━━ Selected text ━━

I love hearing from others of ways to better myself. I really am trying. Its just sometimes it is discouraging when it feels like an attack. I need to get over this. I do t have this problem when in person, and actually find it very easy to admitt fault and take blame. But somehow on here, it is hard for me to keep in mind that everyone is just trying to help.
I will try harder guys....beginners mind!
On a more positive note, had an incredible day yesterday! Closed on my new business, paperwork signed and have the keys.
I sent a mesage to all of my family our family chat room to tell them the fod news. Everyone was so proud and happy for me, it felt good to know so many are supporting my business effort.
Then I got a nessage from W who was at OM and didnt know it was closing day. I keep her out of the loop a little so she can feel left out.
She said wow baby I didnt know it was today. Why didnt you tell me I would have stayed home for it. I am leaving now and heading over there. She left his house at 10.30 am which is the earliest ever, but not reading into that. Maybe he was busy?

━━━

## Challenges
1. Quote the selected text word for word, starting at "I love hearing" and ending with "have the keys.".
2. Your answer continues the selected text from its final sentence.

━━ Dataset content ━━

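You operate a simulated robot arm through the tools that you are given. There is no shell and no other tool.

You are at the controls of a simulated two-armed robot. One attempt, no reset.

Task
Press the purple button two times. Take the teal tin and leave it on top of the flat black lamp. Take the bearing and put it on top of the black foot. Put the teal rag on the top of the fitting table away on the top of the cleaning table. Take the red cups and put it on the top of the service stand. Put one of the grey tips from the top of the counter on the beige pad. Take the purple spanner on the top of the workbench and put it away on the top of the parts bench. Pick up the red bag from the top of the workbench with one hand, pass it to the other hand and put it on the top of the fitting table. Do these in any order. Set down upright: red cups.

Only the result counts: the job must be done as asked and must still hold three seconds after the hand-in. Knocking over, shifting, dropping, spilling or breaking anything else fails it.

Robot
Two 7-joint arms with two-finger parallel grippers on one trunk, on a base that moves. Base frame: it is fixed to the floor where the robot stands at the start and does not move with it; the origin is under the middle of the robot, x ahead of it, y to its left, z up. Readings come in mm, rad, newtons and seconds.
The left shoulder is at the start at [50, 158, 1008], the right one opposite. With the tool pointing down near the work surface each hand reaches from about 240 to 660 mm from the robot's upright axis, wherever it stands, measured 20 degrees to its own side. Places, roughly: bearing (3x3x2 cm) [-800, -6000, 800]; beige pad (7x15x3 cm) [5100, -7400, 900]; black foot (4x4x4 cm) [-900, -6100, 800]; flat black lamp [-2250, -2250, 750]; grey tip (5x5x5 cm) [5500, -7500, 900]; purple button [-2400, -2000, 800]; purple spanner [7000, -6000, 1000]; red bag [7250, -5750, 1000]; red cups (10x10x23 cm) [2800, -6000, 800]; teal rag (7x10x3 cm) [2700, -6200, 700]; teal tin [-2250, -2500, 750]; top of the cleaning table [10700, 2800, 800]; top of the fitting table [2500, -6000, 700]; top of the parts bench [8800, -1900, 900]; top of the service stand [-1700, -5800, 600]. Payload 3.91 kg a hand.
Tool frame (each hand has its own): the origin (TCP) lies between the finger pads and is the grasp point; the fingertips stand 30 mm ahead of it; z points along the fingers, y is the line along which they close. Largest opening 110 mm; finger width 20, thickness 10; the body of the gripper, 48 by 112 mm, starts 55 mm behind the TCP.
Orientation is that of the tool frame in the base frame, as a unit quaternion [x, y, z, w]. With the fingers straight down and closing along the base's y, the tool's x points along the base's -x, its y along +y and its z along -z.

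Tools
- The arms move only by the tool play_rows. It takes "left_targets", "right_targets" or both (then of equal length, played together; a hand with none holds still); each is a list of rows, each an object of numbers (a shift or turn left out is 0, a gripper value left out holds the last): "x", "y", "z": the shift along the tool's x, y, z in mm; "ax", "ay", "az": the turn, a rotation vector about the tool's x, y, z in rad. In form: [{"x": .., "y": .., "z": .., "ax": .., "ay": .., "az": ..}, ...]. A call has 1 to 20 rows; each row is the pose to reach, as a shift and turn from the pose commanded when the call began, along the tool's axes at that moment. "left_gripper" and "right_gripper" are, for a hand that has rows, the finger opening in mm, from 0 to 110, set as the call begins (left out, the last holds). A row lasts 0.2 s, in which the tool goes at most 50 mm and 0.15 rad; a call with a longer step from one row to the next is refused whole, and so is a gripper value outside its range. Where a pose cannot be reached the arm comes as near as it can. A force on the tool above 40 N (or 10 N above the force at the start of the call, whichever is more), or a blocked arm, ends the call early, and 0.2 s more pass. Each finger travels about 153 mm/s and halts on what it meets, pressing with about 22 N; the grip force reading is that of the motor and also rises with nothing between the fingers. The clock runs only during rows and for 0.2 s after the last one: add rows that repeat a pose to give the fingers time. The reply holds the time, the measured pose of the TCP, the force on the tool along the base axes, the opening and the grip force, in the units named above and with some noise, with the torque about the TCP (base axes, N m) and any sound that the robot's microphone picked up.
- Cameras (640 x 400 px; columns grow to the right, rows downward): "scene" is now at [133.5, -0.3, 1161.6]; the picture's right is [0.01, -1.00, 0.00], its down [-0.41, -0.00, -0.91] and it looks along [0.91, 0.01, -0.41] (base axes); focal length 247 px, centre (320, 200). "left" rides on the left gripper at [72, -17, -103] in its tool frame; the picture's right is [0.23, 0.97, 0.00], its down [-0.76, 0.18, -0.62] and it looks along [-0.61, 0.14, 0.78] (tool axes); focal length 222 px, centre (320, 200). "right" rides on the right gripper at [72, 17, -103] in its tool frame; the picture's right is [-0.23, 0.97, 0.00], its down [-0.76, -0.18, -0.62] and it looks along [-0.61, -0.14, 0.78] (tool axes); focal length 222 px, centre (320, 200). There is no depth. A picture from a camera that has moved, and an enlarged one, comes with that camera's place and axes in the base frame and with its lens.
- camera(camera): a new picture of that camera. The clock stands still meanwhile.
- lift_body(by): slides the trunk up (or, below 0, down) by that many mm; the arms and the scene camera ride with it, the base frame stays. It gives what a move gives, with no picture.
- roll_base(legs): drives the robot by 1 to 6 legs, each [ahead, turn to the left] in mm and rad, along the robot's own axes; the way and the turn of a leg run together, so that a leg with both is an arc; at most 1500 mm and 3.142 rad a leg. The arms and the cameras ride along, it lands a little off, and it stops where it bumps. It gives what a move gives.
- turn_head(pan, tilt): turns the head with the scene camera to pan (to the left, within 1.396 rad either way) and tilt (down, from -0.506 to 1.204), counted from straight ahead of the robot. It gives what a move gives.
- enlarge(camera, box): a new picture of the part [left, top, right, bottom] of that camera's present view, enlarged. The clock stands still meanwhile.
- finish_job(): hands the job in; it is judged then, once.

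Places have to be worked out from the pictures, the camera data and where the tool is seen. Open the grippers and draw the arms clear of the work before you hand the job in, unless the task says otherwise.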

━━━

## Task answers
1.
I love hearing from others of ways to better myself. I really am trying. Its just sometimes it is discouraging when it feels like an attack. I need to get over this. I do t have this problem when in person, and actually find it very easy to admitt fault and take blame. But somehow on here, it is hard for me to keep in mind that everyone is just trying to help.
I will try harder guys....beginners mind!
On a more positive note, had an incredible day yesterday! Closed on my new business, paperwork signed and have the keys.

2.
When I go home from work, wife had gotten D3 bathed and in bed, and had cooked an awesome home made dinner. It was fresh lobster and fetuccini alfredo! She said lets scelebrate this awesome achievement. I am so proud of you and how driven you are!
Those are the words of afirmation that she had been withholding. They are starting to come ou now. That was one of my litle goals was to try to achieve some sort of praise from W.
Anyway, turns ou her and OM had yet another fight. Two fights in 3 days. Found out when her girlfriend posted on fb asking wife if the argument had 'quietened down' after her friend supposedly left there on thursday night (left om house). Wife looked at her phone a few times during the evening and looked a little mad and acted like she was ignoring someones messages.
So today I am taking one of my employees with me to the new store to setup everything so we can open on Monday. Very VERY excited! This project is just what I needed for both financial reasons and morale. Hopefully I is a successsful venture.
Wife gave me a hug and a little kiss on the cheek for confratulations last night. Mos affection given sinc BD.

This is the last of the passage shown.